WHAT IS REQUIRED:
Reproduce the entire extract provided without changes.
══ EXTRACT PROVIDED
Era novembro de 2014. Primeiro fim de semana. Plena campanha da Dilma. Fim de tarde na RPPN dele, a Linda Serra dos Topázios. Jaime e eu começamos a conversar sobre a falta que fazia termos acesso a um veículo independente e democrático de informação.

Resolvemos fundar o nosso. Um espaço não comercial, de resistência. Mais um trabalho de militância, voluntário, por suposto. Jaime propôs um jornal; eu, uma revista. O nome eu escolhi (ele queria Bacurau). Dividimos as tarefas. A capa ficou com ele, a linha editorial também.

Correr atrás da grana ficou por minha conta. A paleta de cores, depois de larga prosa, Jaime fechou questão – “nossas cores vão ser o vermelho e o amarelo, porque revista tem que ter cor de luta, cor vibrante” (eu queria verde-floresta). Na paz, acabei enfiando um branco.

Fizemos a primeira edição da Xapuri lá mesmo, na Reserva, em uma noite. Optamos por centrar na pauta socioambiental. Nossa primeira capa foi sobre os povos indígenas isolados do Acre: ‘Isolados, Bravos, Livres: Um Brasil Indígena por Conhecer”. Depois de tudo pronto, Jaime inventou de fazer uma outra boneca, “porque toda revista tem que ter número zero”.
════
══ MATERIAL SUPPLIED
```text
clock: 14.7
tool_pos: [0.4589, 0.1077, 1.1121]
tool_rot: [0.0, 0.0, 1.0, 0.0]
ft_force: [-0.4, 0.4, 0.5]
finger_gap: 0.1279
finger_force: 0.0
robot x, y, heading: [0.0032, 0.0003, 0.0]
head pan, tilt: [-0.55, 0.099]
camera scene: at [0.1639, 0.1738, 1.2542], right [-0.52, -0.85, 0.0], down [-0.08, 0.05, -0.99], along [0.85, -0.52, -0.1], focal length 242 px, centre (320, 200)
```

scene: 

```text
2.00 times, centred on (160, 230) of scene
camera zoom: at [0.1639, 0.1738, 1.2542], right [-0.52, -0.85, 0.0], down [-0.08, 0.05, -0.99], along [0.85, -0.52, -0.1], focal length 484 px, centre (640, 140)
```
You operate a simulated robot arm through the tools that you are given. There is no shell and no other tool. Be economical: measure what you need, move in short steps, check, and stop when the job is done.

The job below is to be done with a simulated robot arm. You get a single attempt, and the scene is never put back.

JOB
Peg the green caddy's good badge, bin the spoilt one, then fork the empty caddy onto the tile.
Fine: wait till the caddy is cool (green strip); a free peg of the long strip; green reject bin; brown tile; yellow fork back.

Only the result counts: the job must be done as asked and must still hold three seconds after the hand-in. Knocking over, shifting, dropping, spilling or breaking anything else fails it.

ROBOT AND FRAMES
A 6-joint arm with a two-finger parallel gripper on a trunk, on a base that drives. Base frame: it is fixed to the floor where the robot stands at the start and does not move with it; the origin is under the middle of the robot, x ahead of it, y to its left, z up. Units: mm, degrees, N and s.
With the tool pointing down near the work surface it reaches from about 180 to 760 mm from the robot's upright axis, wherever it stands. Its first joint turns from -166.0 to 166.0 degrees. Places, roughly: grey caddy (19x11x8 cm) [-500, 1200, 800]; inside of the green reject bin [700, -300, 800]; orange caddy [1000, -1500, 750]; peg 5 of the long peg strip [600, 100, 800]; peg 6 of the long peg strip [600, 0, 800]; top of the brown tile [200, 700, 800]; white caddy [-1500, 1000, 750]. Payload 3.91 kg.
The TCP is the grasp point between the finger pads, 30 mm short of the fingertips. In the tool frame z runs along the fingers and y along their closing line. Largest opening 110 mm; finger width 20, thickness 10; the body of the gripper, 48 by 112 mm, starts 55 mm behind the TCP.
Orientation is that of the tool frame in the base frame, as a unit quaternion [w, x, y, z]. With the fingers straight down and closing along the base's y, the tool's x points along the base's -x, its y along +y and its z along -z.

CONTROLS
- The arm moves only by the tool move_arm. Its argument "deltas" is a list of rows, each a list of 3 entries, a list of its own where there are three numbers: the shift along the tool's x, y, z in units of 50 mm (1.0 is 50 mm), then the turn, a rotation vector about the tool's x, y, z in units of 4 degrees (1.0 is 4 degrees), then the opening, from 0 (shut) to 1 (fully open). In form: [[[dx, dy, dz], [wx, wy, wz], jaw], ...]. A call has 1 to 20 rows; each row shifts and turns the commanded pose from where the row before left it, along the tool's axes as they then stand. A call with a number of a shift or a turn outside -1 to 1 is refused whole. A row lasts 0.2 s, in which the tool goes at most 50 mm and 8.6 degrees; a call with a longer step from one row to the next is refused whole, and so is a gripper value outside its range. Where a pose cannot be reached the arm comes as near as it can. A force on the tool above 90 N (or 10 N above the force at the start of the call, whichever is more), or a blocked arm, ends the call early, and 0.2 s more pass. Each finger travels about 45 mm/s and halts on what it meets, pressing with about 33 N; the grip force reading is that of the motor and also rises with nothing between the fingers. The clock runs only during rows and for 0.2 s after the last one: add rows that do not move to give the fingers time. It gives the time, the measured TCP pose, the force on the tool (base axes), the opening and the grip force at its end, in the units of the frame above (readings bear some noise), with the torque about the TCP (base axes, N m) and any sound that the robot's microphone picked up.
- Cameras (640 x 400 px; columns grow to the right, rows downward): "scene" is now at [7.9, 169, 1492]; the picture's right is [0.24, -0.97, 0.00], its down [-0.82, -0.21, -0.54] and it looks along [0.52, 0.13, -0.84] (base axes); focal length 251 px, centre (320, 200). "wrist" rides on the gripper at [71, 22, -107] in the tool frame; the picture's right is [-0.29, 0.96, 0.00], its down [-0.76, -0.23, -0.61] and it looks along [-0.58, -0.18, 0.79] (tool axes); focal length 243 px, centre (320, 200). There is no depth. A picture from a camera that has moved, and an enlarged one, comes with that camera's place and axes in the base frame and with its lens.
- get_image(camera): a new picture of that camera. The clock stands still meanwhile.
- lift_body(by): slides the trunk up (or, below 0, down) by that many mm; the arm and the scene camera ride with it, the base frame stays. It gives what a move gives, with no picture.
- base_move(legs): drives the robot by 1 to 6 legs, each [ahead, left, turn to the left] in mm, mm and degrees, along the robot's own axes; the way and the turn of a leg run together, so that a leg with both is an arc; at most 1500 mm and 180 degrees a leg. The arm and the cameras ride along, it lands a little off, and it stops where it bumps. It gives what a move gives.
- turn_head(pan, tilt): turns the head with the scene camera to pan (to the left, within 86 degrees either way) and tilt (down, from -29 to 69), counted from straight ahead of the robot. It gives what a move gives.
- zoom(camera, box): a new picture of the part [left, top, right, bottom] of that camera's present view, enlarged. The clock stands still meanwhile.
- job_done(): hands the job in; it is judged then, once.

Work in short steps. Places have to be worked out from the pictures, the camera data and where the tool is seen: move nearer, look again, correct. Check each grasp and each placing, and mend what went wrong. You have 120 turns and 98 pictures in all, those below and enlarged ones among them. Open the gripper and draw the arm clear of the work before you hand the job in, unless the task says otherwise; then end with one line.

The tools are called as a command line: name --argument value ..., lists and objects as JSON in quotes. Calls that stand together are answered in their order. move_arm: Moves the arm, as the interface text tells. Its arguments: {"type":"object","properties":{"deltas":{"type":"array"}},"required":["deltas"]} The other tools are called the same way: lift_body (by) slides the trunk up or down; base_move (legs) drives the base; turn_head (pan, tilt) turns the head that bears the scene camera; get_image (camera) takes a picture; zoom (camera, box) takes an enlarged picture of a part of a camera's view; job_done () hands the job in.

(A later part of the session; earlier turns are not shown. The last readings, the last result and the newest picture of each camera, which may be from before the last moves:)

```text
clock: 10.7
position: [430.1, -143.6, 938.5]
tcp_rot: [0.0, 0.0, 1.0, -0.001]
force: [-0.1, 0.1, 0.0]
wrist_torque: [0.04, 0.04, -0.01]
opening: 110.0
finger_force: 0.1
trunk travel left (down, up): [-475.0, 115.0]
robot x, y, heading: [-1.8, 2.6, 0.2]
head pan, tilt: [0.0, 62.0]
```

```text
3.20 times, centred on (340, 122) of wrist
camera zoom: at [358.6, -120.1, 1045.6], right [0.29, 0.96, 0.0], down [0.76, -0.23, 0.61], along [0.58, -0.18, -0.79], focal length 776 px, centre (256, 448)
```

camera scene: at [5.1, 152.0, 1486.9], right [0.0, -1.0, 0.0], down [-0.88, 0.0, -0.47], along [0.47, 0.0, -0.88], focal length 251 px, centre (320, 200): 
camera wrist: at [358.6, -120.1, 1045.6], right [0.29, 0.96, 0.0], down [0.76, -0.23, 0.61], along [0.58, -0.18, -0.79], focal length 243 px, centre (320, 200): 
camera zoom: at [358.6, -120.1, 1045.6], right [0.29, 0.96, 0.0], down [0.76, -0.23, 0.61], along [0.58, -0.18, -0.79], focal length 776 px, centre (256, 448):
════
EXERCISE RESULT:
Era novembro de 2014. Primeiro fim de semana. Plena campanha da Dilma. Fim de tarde na RPPN dele, a Linda Serra dos Topázios. Jaime e eu começamos a conversar sobre a falta que fazia termos acesso a um veículo independente e democrático de informação.

Resolvemos fundar o nosso. Um espaço não comercial, de resistência. Mais um trabalho de militância, voluntário, por suposto. Jaime propôs um jornal; eu, uma revista. O nome eu escolhi (ele queria Bacurau). Dividimos as tarefas. A capa ficou com ele, a linha editorial também.

Correr atrás da grana ficou por minha conta. A paleta de cores, depois de larga prosa, Jaime fechou questão – “nossas cores vão ser o vermelho e o amarelo, porque revista tem que ter cor de luta, cor vibrante” (eu queria verde-floresta). Na paz, acabei enfiando um branco.

Fizemos a primeira edição da Xapuri lá mesmo, na Reserva, em uma noite. Optamos por centrar na pauta socioambiental. Nossa primeira capa foi sobre os povos indígenas isolados do Acre: ‘Isolados, Bravos, Livres: Um Brasil Indígena por Conhecer”. Depois de tudo pronto, Jaime inventou de fazer uma outra boneca, “porque toda revista tem que ter número zero”.